The European Union and Germany’s Federal Ministry for Economic Cooperation and Development are funding a €3.8 million ($4.2 million) agricultural initiative in Ethiopia. "Support to Responsible Agricultural Investment" (S2RAI), launched in March 2016, is a three-year long project focused on two western regions of Ethiopia: Gambella and Benishangul-Gumuz. According to documents made public at the project-launching workshop in Bishoftu on July 15-16, 2016, S2RAI’s main purpose is to contribute to "improved food and nutrition security by promoting secure land tenure and responsible agricultural investments." Yet, the project overlooks key facts with regard to food security, land, and the political situation in Ethiopia, which discredit this official objective.

Village in Karuturi lease area, Gambella, Ethiopia. The EU and Germany's €3.8 million S2RAI project will help to perpetuate land grabbing and human rights abuses in the region.
Village in Karuturi lease area, Gambella, Ethiopia. The EU and Germany's €3.8 million S2RAI project will help to perpetuate land grabbing and human rights abuses in the region. Credit: Felix Horne, The Oakland Institute

Since 2010, Ethiopia has demarcated 3.6 million hectares for large-scale agriculture investments and, in 2015, it announced that 11.5 million hectares were available for investors. The EU claims that Ethiopia has total of 52 million hectares of "available" potential arable land. However, research indicates that the average Ethiopian farm size has declined by 1.4 percent annually between 2004 and 2014, indicating an increased pressure on land resources. In fact, to make way for agribusiness development in fertile lowland areas, the government put in place in 2010 a "villagization" program to resettle 1.5 million people. The villagization program has been enforced through coercion and violence, displacing communities without compensation and destroying the livelihoods of thousands. In Benishangul-Gumuz and Gambella alone, nearly half a million people were planned to be displaced by the program — although these two regions combined merely represent 1.3 percent of the Ethiopian population.1

Ethiopia’s pro-investment agricultural policies have not only been marked by widespread human rights abuses, they have also proven largely inefficient. In 2014, a report by Ethiopia’s Development Assistance Group found that only 11 percent of the land attributed by the federal land bank to agribusiness investors had actually been developed. In addition, between 2010 and 2013, the productivity of commercial farms for major crops (cereals, pulses, and oil seeds) has been consistently lower than that of Ethiopian smallholder farmers. Such poor results prompted the Agriculture Investment and Land Administration Agency to suspend indefinitely its farm lease program in March 2016.
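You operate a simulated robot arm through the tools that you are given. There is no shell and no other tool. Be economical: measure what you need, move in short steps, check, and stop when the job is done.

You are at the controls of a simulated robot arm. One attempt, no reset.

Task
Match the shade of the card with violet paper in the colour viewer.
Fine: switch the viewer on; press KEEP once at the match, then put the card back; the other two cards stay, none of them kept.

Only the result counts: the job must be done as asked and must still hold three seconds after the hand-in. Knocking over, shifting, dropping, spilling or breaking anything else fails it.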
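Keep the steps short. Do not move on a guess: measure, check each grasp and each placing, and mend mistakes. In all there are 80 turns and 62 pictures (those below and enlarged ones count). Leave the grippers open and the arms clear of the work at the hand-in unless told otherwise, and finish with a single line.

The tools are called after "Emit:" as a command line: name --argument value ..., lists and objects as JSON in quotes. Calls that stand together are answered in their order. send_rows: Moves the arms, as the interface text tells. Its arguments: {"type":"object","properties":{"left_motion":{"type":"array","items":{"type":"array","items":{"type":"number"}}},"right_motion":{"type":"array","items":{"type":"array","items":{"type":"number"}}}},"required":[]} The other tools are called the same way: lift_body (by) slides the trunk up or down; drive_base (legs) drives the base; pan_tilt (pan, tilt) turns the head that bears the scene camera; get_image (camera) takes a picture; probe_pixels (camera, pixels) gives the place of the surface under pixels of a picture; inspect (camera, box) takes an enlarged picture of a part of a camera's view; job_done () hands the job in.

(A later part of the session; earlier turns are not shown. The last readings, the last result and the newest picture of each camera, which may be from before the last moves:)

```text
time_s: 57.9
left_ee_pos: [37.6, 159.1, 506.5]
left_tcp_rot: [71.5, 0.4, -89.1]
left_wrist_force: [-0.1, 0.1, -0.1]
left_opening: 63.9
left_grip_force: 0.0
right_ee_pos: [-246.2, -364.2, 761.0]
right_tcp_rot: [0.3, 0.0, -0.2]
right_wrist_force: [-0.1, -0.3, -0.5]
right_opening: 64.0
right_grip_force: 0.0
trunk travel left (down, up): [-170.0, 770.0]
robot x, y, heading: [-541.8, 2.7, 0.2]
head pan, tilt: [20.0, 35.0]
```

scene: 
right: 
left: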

The launch of S2RAI, however, risks fast-forwarding the comeback of large-scale land deals in Ethiopia. The project promotes a series of quick-fixes, such as "[conducting] studies on best practices and challenges with regards to responsible land based agricultural investments," "[developing] land lease procedures, standards and regulations for investors," or "[reviewing] and [updating] environmental and social safeguards for investments" to reform land tenure systems and improve investments’ performance in Ethiopia.

Quite worryingly, S2RAI relies on federal agencies — controlled by the same regime that carried out massive forced displacements — to implement these measures, without organizing independent monitoring of the project’s impact. The EU passively calls for "meaningful CSO involvement" and "social audits," but this is entirely insufficient in the Ethiopian context. Since November 2015, the Ethiopian government has killed over 400 Oromo people peacefully protesting an urban development scheme that will displace farmers and negatively impact local communities. Political opponents and land right activists, such as Bekele Gerba, Pastor Omot Agwa, and Okello Akway Ochalla are still imprisoned for condemning the government’s abuses. As for NGOs, it is hard to imagine how they could be meaningfully involved in the project when their activities are controlled by the highly restrictive 2009 Charities Societies Proclamation Act, which limits ability to get international funding, allows surveillance and interference in the work of CSOs, and, over the past ten months, has led to the shut down of over 200 organizations.

Why, in such a context, is the EU spending millions to revive disastrous pro-agricultural investment policies?

In recent years, whether through bilateral policies or through common EU programs, European nations have increasingly used official development assistance to finance private sector investment in agriculture. Furthermore, they have participated in initiatives, such as the G7’s New Alliance for Food Security and Nutrition, with the objective to directly influence developing countries’ policies in favor of large-scale agribusiness investments.

These efforts are put in place so that private companies can take advantage of developing countries’ land and natural resources. S2RAI, like countless similar initiatives, seeks legitimacy by putting forward a stereotyped "hunger-washing" rhetoric. But the project fails to explain why the EU deems large-scale agricultural schemes, which seek quick profit and are usually export-focused, better adapted to feed Ethiopians than smallholder farmers, who already contribute over 90 percent of the country’s total agricultural production.2 Meanwhile, Ethiopians suffer the consequences of past development schemes and of the devastating 2015-2016 drought, which provoked immense food insecurity and rising resource and water conflicts, notably between poor pastoralists and resource-greedy large-scale agriculture operations.

With the continuation of S2RAI, the EU will be responsible for the grabbing of crucial resources and increased poverty and hunger in Ethiopia.